Tutto questo per dire : cosa c’entra Baselitz in tutto questo ? Ho avuto la fortuna di ascoltare via radio la prima dell’opera e mi sono persa , indisturbata , nella magica direzione di Kiril Petrenko. Un’orchestra perfetta ( la meraviglia degli ottoni!) , cori davvero celestiali e sopra tutti la voce straordinaria di Christian Gehrarer , la cui dizione cesellata mi ha permesso di seguire anche buona parte del testo.
Poi sono arrivata a Monaco . Qui il discorso é diverso . Un Parsifal epocale, vuoi per il cast stellare , vuoi per una direzione che credo oggi non abbia eguali, comunque uno spettacolo bellissimo , molto più bello dal vivo che non attraverso le foto di scena che già circolano abbondantemente sui media.E qui mi fermo perché lo scenografo si è mangiato la regia , della quale vale il detto « poche idee ma confuse ».

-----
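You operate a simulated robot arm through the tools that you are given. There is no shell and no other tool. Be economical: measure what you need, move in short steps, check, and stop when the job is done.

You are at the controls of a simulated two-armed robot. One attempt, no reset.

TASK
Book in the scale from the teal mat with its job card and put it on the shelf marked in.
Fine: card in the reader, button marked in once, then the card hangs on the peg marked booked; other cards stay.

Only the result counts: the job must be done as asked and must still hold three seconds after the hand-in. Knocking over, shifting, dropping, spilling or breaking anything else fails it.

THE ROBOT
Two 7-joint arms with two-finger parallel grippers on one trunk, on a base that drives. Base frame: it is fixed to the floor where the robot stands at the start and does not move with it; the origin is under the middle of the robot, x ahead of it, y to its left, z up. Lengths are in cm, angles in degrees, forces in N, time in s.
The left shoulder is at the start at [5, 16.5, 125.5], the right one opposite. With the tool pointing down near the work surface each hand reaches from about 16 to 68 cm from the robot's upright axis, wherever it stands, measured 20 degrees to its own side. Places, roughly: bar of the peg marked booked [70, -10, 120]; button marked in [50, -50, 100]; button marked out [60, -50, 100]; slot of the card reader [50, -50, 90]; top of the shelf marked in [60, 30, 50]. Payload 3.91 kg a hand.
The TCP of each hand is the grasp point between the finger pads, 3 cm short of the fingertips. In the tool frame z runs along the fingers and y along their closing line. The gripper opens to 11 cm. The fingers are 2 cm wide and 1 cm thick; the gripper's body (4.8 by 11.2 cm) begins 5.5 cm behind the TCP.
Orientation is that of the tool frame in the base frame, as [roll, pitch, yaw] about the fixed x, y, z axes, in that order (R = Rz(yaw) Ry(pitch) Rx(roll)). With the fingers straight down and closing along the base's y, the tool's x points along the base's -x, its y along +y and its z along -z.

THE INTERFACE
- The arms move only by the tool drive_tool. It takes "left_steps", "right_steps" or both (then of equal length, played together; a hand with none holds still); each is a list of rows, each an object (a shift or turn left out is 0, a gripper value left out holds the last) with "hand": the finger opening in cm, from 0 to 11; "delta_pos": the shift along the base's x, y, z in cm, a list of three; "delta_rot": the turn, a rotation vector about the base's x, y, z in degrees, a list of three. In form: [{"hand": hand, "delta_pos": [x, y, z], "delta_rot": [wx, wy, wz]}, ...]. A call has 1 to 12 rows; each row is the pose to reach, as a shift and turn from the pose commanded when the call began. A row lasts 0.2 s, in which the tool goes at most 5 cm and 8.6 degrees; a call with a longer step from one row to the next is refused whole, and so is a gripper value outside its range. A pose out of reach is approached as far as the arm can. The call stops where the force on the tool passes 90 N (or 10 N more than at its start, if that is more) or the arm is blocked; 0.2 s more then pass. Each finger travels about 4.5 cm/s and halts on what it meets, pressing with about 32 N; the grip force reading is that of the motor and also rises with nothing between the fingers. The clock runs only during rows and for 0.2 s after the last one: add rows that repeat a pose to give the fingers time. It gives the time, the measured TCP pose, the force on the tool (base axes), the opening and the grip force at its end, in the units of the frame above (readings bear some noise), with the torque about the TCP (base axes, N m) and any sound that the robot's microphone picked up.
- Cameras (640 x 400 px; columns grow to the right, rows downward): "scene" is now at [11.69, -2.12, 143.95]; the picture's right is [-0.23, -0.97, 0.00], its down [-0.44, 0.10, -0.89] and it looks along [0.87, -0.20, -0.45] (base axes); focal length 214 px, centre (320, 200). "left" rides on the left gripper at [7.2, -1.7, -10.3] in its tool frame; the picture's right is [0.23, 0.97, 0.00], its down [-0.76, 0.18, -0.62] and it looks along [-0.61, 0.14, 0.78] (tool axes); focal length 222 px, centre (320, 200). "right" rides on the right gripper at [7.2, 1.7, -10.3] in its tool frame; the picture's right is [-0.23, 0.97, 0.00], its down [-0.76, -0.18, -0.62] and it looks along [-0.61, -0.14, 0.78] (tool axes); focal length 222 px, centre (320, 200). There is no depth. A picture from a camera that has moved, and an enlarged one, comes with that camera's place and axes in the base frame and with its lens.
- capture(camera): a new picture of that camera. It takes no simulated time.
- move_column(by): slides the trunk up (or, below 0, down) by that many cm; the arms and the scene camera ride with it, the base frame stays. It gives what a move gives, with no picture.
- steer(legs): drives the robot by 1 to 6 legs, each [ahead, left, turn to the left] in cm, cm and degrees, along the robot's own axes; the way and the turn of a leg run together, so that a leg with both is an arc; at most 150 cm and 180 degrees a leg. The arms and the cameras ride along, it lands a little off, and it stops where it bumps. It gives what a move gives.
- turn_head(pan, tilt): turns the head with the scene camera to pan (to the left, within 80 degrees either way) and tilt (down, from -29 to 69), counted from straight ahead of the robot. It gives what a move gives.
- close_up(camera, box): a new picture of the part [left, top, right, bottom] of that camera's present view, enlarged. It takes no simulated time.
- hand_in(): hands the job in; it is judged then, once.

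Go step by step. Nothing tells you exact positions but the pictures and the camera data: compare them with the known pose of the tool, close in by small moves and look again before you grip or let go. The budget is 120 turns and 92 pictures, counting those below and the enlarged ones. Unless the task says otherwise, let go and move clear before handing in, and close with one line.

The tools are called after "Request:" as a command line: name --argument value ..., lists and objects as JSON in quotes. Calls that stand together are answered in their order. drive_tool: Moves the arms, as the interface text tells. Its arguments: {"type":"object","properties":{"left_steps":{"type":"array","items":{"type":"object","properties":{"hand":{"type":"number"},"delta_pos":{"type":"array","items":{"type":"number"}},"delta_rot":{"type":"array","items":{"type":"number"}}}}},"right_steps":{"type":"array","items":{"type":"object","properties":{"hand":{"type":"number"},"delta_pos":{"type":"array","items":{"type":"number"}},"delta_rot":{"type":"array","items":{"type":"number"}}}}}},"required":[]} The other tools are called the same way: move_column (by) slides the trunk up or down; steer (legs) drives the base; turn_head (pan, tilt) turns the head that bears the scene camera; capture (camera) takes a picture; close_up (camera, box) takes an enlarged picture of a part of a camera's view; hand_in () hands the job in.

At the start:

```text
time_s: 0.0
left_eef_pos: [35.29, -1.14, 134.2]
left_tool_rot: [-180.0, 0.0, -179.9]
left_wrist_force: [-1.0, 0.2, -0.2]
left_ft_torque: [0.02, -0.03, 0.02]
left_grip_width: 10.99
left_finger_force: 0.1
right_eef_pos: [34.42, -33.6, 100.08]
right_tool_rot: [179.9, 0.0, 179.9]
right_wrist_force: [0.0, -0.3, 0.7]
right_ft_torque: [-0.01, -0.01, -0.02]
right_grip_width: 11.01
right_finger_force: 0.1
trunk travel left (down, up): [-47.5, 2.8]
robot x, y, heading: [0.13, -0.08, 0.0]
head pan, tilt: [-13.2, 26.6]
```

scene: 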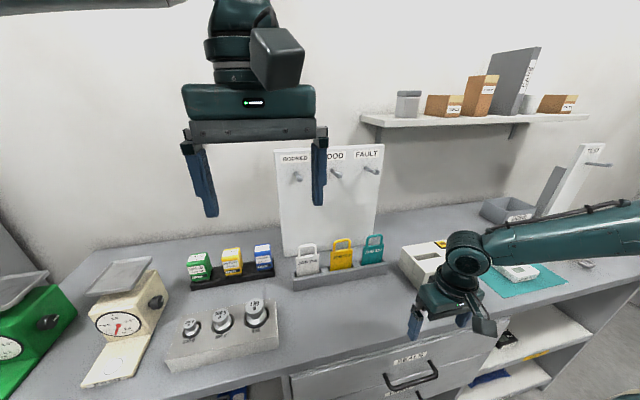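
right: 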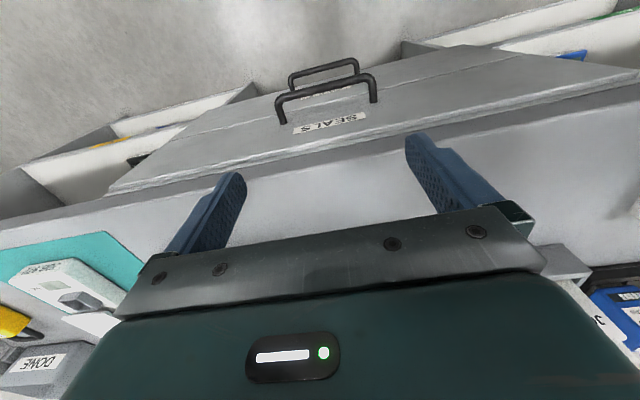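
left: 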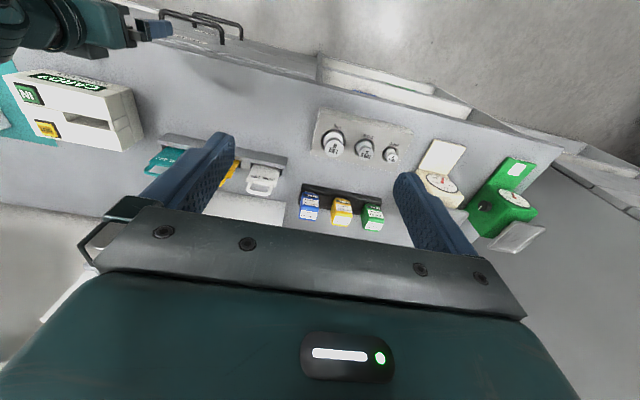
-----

Inoltre è palpabile una sorta di dicotomia tra la direzione , il cui senso di raffinata, intelligente introspezione ci racconta di un universo di pietà e di redenzione mentre visivamente abbiamo un mondo dissolto , annichilito come dopo una esplosione nucleare. La visione di Baselitz , che resta un pittore e non uno scenografo , se in qualche modo è il punto di maggior richiamo dello spettacolo resta a sé , anche se devo dire che alcuni momenti di suggestione e di forte impatto visivo li regala.
Analizzando più concretamente lo spettacolo direi che il primo lunghissimo atto risulta emotivamente quello di maggiore impatto mentre il muro del castello di Klingsor e quello che contiene , le inutilmente ripugnanti fanciulle-fiore , non aiuta certo i cantanti e la scena di seduzione non è risolta mancando materialmente una sorta di letto o giaciglio su cui appoggiarsi. Si riprende la suggestione nell’epilogo ,anche se mi pare banale rovesciare alberi e tralicci per dire che lî regna la morte. Discorso diverso per quanto riguarda le voci : Jonas Kaufmann al top di voce e di prestanza fisica « è Il Parsifal » di sogno che credo sarebbe piaciuto anche all’autore, René Pape é il raffinato e perfetto Gurnemanz dalla impeccabile dizione , lo stesso dicasi di Christian Gehrahrer che già tanto mi aveva colpito all’ascolto via radio , ottimo il Klingstor di Wolfgang Koch e lascio per ultima Nina Stemme dalla voce incredibilmente potente e sicura nella sua acrobatica dirompente vocalità.
Regia , come ho già evidenziato, abbastanza anonima ; forse spendendo tanto per le scene lì hanno un pô risparmiato , Premuto molto il pedale sul coté cristiano ,centrali in platea due giovani elegantissimi preti in sottana probabilmente sottolineavano il placet della Curia bavarese.